Buğulu bir dünya kapılarını açıyor, çıplak gözlerle görülen tüm berraklık yerini kapalı bir havaya bırakıyordu. Güneş ışığı belli belirsiz fark ediliyordu, görülenin gerçek bir bulut mu yoksa buğunun yarattığı bir illüzyon mu olduğu merak konusuydu.
Teoman yaşadığı bu sorunu, bir deneyim olarak görerek bir süre daha buğulu gözlükleri ile yüzmeye devam etti, havuzda bulunan saksıdaki fidanların görüntüsünü insan sandığı zamanlar oldu ya da oturan insanları başka bir şeye benzettiği. İşi birazda uzatmıştı ama bir iki kişi ile çarpışınca kararını aldı. Yeni gözlük alacaktı!

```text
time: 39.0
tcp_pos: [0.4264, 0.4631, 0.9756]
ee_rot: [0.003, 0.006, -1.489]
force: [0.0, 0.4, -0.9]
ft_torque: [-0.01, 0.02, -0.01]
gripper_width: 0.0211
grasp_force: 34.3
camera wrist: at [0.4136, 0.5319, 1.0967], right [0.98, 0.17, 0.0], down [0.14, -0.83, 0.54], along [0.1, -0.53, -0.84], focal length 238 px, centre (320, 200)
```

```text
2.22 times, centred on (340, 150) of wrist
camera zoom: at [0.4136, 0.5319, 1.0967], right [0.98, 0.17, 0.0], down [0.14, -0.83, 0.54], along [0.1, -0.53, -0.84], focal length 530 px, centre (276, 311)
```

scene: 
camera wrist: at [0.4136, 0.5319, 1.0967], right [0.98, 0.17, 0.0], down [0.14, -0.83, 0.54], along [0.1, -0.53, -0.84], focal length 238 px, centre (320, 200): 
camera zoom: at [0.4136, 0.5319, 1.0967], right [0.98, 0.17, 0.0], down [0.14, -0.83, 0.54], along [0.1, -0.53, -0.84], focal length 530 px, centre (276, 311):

Mağazaya gitti, gözlük modelinden memnundu, uzun süredir idare ediyorlardı, biraz daha iyi bakarsa iki-üç sene kullanabileceği kanaatindeydi. Sadece farklı bir rengini aldı ve yeni gözlükleri deneyeceğinin heyecanı ile mağazadan ayrıldı. Kahvesini termosa hazırlamıştı, sahildeki bir bankta kahvesini içerken kapalı hava ile açık havada gökyüzünün farklı olduğunu düşündü ve kahvesi bitince evin yolunu tuttu.
Yeni gözlükleri ile hem dışarıyı berrak görüyor hem de suyun içerisini berrak görüyordu. Turlar sırasında tanıdığı insanları fark ettiğinde selamını verip, kulaçlarını atmaya devam ediyordu. Sırt üstü yüzerken dengesini daha rahat sağlıyordu, belirli bir çizgiyi takip etmesi daha kolaylaşmıştı. Denizde en zorlandığı mesele, sırtüstü yüzerken yönünü belirlemekti, buğulu gözlük camları da benzer bir soruna sebep olmuştu.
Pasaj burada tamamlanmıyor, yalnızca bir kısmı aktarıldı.